CAIRO (Reuters) - Egypt's Adel Imam, the Arab world's most famous comic actor, had a conviction and three-month prison sentence for insulting Islam in his films and plays overturned on appeal, a state newspaper reported on Thursday.
Imam, 71, has poked fun at officials in his comedies and politicians of all colors during a 40-year career, although he was publicly criticized by many Egyptians for failing to back protests against former President Hosni Mubarak. His more serious films dealt with the rise of Islamic militancy.
Egypt's liberals, leftists and others are worried that Islamists who have emerged as the dominant political force in post-Mubarak Egypt will stifle social and cultural freedoms.

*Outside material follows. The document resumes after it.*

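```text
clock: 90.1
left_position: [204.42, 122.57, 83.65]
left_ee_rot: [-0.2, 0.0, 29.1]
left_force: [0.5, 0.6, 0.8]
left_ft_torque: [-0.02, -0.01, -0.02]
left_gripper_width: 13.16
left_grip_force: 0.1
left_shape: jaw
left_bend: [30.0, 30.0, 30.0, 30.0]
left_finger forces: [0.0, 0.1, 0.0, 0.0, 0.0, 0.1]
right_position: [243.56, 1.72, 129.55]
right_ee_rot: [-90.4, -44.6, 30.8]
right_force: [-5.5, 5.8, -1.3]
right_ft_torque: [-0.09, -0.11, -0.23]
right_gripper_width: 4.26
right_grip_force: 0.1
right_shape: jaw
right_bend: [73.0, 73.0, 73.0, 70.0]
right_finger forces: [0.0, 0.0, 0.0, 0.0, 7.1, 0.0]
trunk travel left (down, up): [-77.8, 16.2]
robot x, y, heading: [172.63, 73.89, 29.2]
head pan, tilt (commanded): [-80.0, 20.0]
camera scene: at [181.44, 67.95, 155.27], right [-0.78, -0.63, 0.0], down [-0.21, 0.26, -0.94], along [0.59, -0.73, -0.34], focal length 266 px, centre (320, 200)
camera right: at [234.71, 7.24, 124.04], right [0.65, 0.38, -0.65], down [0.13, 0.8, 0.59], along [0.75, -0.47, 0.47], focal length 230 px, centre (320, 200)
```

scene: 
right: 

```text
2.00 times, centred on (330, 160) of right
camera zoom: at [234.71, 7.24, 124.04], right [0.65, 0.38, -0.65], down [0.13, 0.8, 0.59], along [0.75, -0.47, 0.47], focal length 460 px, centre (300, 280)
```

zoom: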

A misdemeanor court overruled the verdict handed down in February against Imam, citing the "absence of a crime", state newspaper Al-Ahram reported on its website. It added that the actor had to pay attorney fees and other legal costs.
His lawyer and court officials could not immediately be reached for comment.

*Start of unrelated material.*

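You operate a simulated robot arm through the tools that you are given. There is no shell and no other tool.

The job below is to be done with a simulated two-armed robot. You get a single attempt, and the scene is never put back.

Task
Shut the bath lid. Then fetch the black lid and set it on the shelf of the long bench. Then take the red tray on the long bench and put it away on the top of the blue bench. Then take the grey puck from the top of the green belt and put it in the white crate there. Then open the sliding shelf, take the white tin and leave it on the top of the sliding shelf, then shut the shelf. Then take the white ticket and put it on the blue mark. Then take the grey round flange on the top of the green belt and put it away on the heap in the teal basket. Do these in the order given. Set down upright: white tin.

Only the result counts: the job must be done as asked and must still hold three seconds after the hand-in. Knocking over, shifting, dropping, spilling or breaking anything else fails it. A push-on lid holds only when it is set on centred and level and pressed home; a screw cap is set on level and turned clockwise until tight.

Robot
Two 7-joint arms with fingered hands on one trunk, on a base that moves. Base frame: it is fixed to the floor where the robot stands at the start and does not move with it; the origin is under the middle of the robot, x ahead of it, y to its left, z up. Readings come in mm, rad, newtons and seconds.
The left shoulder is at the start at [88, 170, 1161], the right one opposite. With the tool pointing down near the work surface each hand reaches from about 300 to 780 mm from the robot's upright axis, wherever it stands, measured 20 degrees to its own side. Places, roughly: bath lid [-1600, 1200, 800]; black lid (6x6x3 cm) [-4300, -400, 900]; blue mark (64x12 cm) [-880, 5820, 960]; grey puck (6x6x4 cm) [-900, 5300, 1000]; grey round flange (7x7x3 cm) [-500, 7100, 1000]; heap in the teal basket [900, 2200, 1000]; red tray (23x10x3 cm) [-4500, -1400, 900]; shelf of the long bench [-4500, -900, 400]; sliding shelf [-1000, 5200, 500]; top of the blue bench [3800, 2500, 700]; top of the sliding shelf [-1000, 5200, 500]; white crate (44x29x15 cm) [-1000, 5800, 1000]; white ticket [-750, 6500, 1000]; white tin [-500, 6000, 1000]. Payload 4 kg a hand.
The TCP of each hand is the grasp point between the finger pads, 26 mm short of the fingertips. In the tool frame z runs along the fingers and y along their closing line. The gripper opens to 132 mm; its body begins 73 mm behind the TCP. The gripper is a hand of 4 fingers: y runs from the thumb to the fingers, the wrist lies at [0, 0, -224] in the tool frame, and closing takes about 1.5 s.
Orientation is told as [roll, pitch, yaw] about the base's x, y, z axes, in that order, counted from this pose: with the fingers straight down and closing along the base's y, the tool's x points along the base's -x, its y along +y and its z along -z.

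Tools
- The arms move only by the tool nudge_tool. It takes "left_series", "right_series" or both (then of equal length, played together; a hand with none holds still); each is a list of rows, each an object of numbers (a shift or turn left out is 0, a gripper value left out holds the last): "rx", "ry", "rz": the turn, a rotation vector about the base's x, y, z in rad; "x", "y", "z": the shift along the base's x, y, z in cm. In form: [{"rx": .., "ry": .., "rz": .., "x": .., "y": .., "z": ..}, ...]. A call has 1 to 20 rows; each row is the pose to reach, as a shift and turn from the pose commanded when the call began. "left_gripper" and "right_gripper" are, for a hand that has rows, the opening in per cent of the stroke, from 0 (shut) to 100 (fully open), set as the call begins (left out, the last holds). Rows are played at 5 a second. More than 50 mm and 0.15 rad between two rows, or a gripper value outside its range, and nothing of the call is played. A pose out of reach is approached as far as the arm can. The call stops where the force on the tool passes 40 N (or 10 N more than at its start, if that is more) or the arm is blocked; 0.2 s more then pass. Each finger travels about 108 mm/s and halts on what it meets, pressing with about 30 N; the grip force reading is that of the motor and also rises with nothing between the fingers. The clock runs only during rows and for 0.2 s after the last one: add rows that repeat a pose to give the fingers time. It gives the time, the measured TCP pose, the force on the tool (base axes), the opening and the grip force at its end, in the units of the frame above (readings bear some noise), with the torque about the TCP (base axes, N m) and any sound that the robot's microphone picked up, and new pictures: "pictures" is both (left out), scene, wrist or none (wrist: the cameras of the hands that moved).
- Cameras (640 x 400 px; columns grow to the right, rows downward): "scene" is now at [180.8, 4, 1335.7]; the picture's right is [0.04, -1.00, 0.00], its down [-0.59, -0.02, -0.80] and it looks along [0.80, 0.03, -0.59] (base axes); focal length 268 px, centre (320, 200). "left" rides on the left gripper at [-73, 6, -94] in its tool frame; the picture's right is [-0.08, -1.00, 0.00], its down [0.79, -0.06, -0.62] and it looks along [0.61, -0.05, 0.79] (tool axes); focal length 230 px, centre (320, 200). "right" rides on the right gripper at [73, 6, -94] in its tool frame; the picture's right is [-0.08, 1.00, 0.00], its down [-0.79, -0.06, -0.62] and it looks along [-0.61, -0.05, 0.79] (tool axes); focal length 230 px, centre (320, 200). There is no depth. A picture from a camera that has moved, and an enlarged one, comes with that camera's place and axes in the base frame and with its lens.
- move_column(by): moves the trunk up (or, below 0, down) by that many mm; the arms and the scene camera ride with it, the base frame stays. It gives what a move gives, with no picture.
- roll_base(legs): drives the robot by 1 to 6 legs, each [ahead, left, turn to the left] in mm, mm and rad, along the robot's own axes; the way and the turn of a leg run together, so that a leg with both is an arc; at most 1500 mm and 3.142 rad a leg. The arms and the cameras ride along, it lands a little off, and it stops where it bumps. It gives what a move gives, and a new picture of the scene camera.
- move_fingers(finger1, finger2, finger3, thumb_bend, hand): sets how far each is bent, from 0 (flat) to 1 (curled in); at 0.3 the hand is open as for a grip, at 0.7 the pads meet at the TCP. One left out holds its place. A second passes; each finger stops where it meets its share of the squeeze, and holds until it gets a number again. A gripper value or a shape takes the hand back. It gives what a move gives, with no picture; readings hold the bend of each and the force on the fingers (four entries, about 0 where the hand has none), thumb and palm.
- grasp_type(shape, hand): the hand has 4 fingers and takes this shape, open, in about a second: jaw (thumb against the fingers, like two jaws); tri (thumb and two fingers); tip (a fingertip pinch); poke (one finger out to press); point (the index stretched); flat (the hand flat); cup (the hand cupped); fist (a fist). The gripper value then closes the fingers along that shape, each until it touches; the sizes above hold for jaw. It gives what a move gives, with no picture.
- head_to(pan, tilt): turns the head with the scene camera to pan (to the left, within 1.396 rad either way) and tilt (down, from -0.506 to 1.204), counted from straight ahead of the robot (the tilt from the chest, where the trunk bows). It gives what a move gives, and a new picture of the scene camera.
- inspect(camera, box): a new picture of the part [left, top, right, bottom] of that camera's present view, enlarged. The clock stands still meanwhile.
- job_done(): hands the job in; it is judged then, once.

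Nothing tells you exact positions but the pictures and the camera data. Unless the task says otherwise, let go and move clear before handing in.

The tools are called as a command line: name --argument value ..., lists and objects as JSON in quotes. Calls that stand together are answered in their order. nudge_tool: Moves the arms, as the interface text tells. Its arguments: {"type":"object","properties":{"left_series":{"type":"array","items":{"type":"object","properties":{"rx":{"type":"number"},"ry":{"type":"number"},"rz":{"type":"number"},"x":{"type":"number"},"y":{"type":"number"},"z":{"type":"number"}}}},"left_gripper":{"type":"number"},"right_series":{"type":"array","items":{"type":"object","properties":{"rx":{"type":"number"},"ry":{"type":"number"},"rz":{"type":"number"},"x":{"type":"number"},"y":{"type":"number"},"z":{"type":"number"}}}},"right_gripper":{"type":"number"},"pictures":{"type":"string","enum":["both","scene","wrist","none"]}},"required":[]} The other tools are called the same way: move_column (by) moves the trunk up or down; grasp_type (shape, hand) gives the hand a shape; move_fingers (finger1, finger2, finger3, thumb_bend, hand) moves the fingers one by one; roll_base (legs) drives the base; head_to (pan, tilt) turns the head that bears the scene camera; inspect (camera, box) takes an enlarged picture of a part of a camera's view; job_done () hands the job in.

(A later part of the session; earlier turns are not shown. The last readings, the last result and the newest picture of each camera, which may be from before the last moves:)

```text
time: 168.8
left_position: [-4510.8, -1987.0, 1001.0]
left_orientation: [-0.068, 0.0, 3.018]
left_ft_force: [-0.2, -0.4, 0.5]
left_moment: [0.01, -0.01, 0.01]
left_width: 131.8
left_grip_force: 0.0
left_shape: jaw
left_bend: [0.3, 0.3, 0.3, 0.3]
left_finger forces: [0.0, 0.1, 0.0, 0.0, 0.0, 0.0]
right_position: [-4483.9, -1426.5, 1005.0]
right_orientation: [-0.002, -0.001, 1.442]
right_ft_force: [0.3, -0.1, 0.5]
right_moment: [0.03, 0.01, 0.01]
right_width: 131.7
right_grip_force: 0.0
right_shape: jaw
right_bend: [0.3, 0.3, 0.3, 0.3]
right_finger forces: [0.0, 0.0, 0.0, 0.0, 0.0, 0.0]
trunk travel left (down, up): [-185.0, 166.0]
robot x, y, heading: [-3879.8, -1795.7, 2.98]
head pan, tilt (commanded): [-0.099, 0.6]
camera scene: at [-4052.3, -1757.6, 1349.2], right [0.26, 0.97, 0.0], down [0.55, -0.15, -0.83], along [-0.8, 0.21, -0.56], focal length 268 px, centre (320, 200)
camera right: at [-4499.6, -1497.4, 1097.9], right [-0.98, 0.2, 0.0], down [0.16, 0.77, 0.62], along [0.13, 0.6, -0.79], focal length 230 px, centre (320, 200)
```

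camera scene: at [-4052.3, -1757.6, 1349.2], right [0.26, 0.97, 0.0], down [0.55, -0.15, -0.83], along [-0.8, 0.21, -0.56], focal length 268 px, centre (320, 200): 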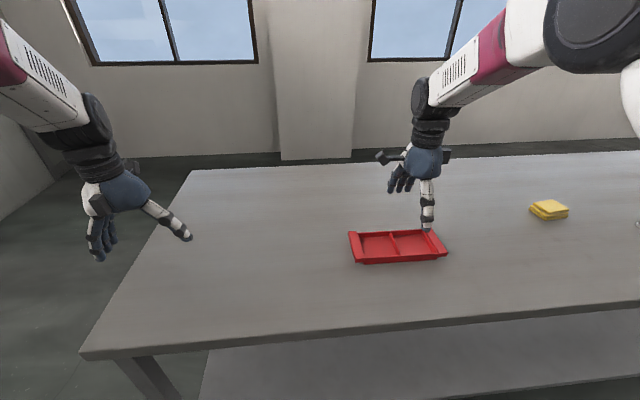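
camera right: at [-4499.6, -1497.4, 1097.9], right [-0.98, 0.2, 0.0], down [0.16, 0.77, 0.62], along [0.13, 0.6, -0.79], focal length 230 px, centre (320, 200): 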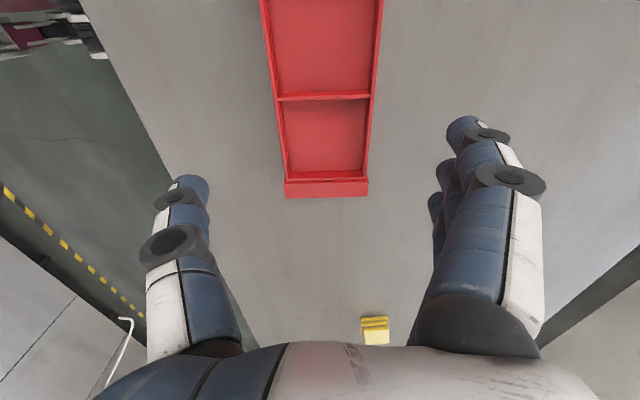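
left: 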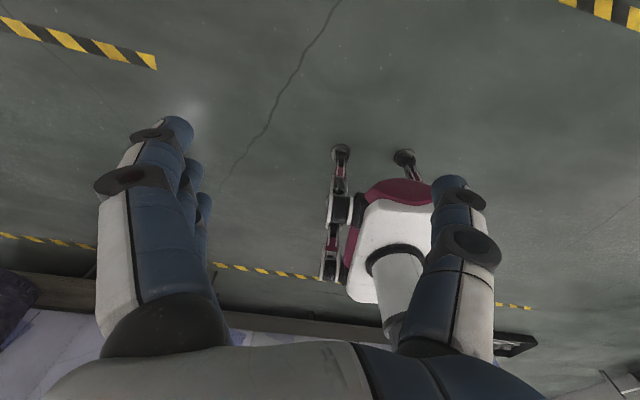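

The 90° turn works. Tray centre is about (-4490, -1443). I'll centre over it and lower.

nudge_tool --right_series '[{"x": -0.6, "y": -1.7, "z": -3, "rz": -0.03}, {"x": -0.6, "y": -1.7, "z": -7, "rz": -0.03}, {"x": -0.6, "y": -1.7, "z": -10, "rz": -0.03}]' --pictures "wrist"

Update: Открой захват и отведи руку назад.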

Hundreds of demonstrators gathered in front of the court earlier in the day to support Imam. "We want freedom of creativity" and "No to prosecuting creative artists," chanted the crowd, which included directors, producers and actors.
"This is an unjust case against Imam and a stifling of freedom of expression," actress Jihan Fadel said. "If Imam's appeal is not accepted, this will pave the way for more obstacles in the path of all creative people in Egypt."
But some passers-by shouted "Jail Imam", while two men yelled at the crowd "Imam has always been the enemy of Islam." Some opponents of the actor argued outside the court with his supporters. His backers had banners saying "Art is not heresy."
The case against Imam, whose presence in any move or theatre cast virtually guarantees a box-office hit, was brought by Asran Mansour, a lawyer with ties to Islamist groups.
The sentence against Imam was issued a few weeks after Islamists swept most seats in a parliamentary vote.
Mansour accused the actor of offending Islam and its symbols, including beards and the galabiya, a loose-fitting garment often worn by hardline Islamists, the newspaper said.
The galabiya robe is also traditional dress for Egyptians, whether Muslims or Christians, in rural areas.
Among films and plays targeted by the lawyer were the movie "Morgan Ahmed Morgan" and the play "Al-Zaeem" ("The Leader"), the report said.
Imam was also fined 1,000 Egyptian pounds ($170), a court document showed.
Court cases against directors, actors, artists and intellectuals accused of failing to respect religious authority are relatively common in Egypt.
Magy Morgan, one of Imam's supporters, said outside the court: "The revolution was fought for freedom of expression and to see a case like this is a disgrace."